- _What you need to do_
1: I need one stretch of the excerpt verbatim, from "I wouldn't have" to "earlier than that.".
2: Could you carry on with the excerpt from where it ends?

- _Excerpt_
▽
I wouldn't have thought this is by either of the Leslies. It is, however, very much like James Sant (1820-1916), prolific Victorian genre and portrait painter. His work is very variable but see for comparison and even though A thorn amidst the roses is of a later date, there are some similarities. He's fond of a bit of extra detailing in his portraits, such as the letter in this case. And George Audley was known to have other works by Sant. The idea of Sant as the artist will have to be tested in the usual ways.

Al Brown,

Is Hermann Winterhalter a possibility?

Martin Hopkinson,

Sant is a very good suggestion, but if by him it must be at least two decades earlier than the painting in Manchester City Art Gallery, referred to Barbara above, and possibly even earlier than that.
△
- _Data section_
▽
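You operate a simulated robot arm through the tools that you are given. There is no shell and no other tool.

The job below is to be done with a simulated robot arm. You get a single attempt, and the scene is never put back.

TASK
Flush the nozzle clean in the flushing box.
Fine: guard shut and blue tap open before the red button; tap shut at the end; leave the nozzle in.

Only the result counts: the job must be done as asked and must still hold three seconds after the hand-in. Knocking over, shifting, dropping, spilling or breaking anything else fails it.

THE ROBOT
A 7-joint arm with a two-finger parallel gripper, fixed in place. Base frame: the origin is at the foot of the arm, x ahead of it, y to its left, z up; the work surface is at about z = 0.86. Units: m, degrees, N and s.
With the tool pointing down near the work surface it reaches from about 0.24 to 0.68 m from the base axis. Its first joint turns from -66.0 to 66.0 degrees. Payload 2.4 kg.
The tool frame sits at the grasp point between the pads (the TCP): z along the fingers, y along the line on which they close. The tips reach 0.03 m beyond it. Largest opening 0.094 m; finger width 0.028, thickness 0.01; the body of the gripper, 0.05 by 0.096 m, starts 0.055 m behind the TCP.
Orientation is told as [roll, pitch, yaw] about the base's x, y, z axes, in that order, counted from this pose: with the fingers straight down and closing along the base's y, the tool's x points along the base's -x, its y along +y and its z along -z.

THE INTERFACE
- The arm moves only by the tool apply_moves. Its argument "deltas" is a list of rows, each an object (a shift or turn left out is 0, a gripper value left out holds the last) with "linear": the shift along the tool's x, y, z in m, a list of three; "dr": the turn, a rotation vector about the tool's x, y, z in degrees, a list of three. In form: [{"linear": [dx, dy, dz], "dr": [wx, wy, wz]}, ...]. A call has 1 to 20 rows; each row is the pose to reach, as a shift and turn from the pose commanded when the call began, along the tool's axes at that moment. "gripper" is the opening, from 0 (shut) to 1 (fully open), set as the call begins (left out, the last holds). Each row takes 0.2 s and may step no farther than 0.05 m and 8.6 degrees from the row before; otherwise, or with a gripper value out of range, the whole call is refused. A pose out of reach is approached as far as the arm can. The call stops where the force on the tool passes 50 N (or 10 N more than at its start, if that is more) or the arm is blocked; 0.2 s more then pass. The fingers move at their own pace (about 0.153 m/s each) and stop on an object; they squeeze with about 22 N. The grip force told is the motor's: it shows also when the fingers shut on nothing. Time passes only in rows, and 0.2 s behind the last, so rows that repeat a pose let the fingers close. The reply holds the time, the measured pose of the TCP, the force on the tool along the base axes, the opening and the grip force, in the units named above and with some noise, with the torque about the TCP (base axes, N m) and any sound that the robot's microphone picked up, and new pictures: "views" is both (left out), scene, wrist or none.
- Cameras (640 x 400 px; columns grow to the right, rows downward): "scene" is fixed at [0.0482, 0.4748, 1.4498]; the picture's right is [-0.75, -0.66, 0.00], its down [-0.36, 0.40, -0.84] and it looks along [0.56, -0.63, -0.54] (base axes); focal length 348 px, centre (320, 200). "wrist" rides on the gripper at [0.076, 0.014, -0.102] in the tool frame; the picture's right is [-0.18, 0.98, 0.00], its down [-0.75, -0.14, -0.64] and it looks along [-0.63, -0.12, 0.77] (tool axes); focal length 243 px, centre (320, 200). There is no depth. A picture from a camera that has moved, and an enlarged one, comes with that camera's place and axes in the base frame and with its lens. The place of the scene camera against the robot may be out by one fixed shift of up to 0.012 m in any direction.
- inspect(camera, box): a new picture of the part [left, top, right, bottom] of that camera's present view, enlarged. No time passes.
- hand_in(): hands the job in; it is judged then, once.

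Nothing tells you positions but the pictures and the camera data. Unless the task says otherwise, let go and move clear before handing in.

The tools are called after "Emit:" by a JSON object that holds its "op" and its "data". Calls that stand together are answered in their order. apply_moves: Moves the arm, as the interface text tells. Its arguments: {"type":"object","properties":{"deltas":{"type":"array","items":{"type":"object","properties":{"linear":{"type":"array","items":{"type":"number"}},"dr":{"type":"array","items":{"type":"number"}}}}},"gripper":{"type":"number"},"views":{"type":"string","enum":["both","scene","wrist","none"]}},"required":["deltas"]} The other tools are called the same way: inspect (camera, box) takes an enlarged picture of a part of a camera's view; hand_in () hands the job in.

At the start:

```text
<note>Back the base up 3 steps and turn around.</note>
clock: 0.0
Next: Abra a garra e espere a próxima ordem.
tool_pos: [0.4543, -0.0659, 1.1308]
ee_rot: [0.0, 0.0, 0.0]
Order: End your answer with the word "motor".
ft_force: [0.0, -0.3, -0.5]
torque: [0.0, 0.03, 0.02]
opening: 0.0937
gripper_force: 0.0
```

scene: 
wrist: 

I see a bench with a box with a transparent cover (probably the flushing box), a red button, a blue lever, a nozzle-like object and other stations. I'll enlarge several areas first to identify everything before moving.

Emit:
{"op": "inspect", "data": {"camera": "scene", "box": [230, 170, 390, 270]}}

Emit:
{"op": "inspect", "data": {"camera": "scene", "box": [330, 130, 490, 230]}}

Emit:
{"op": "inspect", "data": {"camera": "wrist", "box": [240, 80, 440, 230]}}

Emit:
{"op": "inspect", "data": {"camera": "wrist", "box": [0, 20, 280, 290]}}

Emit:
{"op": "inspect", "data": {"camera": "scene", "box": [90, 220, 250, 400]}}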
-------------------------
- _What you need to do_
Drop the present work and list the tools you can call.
△
- _Expected answers_
1:
I wouldn't have thought this is by either of the Leslies. It is, however, very much like James Sant (1820-1916), prolific Victorian genre and portrait painter. His work is very variable but see for comparison and even though A thorn amidst the roses is of a later date, there are some similarities. He's fond of a bit of extra detailing in his portraits, such as the letter in this case. And George Audley was known to have other works by Sant. The idea of Sant as the artist will have to be tested in the usual ways.

Al Brown,

Is Hermann Winterhalter a possibility?

Martin Hopkinson,

Sant is a very good suggestion, but if by him it must be at least two decades earlier than the painting in Manchester City Art Gallery, referred to Barbara above, and possibly even earlier than that.

2:
Martin Hopkinson,

A group of Sant's letters is in the National Art Library

Comments on the woman's costume from our costume specialist: "It may be late 1850s – the bodice appears to be the second half of the 1850s, but then the sleeve is not right – it is a sort of concoction – could it be a theatrical ‘studio prop’ sleeve? It is wrong for the period. The hat is like a bergère, an 18th-century straw hat. The skirt can’t be seen clearly enough for comment. The hairstyle is late 1850s or early 1860s – not into the 70s."

Entry on this painting from the Walker's catalogue of Victorian & Edwardian Paintings by Edward Morris: "George Audley catalogued this painting as Leslie's 'Willow, Willow' of 1867, but the review of this painting in the Athenaeum [11 May 1867, p 629] indicates that this identification cannot be right. The present title is also scarcely appropriate, as the painting presumably represents a woman who has received a (love?) letter from a man, a miniature of whom she holds in her left hand. Nor, despite the inscription, can the attribution to Leslie be regarded as secure."

Walker Art Gallery Fine Art Curators

Patty Macsisak,

There is a better reproduction of the painting here (scoll down)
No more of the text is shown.